Another form of Cricket is the T20 Format, In laid man's terms: All the above plus the "Micro- Mini" Timings and hot sizzling Cheerleaders to look at if you're tired of the sweaty Boooring Players. That's why I watch only this type of Cricket and that's precisely why I've installed a DTH TV service, which gives me the freedom of Multiple Camera Angles (Whistles); I'm sure you're jealous of me right now!

The Selection (Survival Of the Fattest) :

In some countries, the players are selected through high level, rigorous tests and top class observers, In some other countries the players are selected on the basis of techniques and specific skills, But in India, players are bought under the pretext of selections and by none other than rich corrupt politicos and that too, on the basis of who brings out the most Moolah and thereby making the public's MooKala (blacken the mouth) {Read: IPL}

"X beat 2 sixes, 3 fours and 20 singles in one match
 Y beat 0 sixes, a four and 5 singles in the same match"

The choice, for any person, would be simple, you'd think, but not in India. The Indian team selections require complex algorithms, High End String Theories and α and ζ-decay Reversal Processes: In short, It requires a phone call from the most Involved Politician for the selectors to wait for. This is difficult because 

1) The politician has no Idea of what he's to do and
2) The selectors have no idea of what the politician is doing!
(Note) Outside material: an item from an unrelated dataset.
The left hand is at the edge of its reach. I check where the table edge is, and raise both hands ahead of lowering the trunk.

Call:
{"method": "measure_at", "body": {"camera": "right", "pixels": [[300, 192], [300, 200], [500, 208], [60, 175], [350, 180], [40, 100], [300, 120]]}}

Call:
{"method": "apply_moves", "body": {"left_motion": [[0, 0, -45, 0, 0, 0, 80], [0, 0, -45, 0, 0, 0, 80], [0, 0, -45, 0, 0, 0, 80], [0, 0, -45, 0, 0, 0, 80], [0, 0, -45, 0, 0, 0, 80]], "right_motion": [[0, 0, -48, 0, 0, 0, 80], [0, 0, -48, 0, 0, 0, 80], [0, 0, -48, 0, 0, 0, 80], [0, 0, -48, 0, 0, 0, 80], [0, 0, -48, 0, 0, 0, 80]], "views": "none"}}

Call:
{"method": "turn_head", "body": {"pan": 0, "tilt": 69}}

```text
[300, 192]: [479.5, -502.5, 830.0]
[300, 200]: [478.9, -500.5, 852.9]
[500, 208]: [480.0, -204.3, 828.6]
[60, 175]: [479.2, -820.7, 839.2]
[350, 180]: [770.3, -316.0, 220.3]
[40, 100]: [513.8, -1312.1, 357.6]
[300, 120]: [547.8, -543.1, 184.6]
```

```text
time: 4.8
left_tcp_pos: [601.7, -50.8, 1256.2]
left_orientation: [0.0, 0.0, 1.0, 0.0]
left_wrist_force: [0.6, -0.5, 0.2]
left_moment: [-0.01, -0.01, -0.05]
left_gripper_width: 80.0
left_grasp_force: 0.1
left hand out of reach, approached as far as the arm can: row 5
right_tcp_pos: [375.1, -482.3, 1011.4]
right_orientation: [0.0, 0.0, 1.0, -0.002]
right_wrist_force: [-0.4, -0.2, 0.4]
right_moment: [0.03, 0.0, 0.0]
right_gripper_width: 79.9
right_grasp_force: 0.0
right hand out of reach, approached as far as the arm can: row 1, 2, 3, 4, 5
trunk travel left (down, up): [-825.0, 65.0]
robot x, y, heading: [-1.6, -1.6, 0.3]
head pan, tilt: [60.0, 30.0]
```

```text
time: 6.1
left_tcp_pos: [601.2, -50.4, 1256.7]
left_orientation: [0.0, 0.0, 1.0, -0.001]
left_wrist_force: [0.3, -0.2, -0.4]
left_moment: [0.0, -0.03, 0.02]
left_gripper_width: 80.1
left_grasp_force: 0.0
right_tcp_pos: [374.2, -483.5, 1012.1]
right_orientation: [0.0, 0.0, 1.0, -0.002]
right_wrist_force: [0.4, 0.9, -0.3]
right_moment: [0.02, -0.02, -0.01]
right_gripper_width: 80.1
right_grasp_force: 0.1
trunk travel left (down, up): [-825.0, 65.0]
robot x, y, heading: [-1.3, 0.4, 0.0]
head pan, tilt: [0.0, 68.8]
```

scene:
Thus instead of X, The Skill-less Y is chosen and all the public keep shouting out Y! Y! WHY!!


America has Baseball
Sri Lanka has Volleyball
Sweden has Football
Bhutan has Archery
India has Cricket
Japan has......

Wait a second, INDIA HAS CRICKET?!! WTF happened to hockey? When did patriotism and cultural heritage die out? Is this how they show it?

Cricket has taken a whole nation out of it's historic legacy, making them feel patriotic by forgetting their own National Sport. This seriously pisses me off and yet it's encouraged to the core. International Matches, IP(IL)L, Local/ Corporate matches, Gully Cricket and what not. Boy! Cricket seems to be making a lot of (fast populating) fans. If Cricket had a twitter account, then by Golly, Obama and Gaga together wont have as many followers. If cricket was a Play-Mate, then by Holy Golly, Hugh Hefner would have RISEN to his heavenly('hell'ly) abode. That is cricket and that's what it does to people / nations. I don't know what happens between the middle wickets at the Playboy Mansion, but I do know that Money buys Cricket and Patriotism doesn't buy!!


 I know, the picture would have sufficed, but just in case you hadn't known, Cricket has caused man to become :

1) Primal - Sreesanth (The above picture)

2) Violent - Harbhajan Singh

3) Naked - Saurav Ganguly

4) Fat - Inzimam ul haq

5) Anthropoid - Andrew Symonds

6) Cry baby - Sreesanth 
7) MAD - You guys


Now you've heard all the crap that occurs in Cricket and that it's far from patriotism if you start worshiping the cricketers the way you already are (They're worse than idols). Now, I've seen idiots bunking their most essential exams to get a glimpse of the matches, when they can be watching them later on highlights, or better still, record the whole thing on DVR's. Don't risk your future for the future of this demonic game, it's not worth it! Nor will it give you what you require (very unpredictable). I've witnessed illiterates committing suicide watching their stars lose, when they should be wasting their lives on better things (to those who are ready to do some self immolation, all you'll be getting is immolation in hell because no-one's gonna remember you, even if they do, it's gonna be for mockery). Get out of your stupid dreams of Cricket, get a job, get a wife, get a life and start your strife (didn't intend to make it rhyme). Join the gang of "Crickeithists" and live the life you wanted to because, Cricket is neither everything, nor YOUR THING!!

PS: If you thought now is the part where I say April Fools and this was all a joke, then "April Fools", you've been fooled into thinking that!!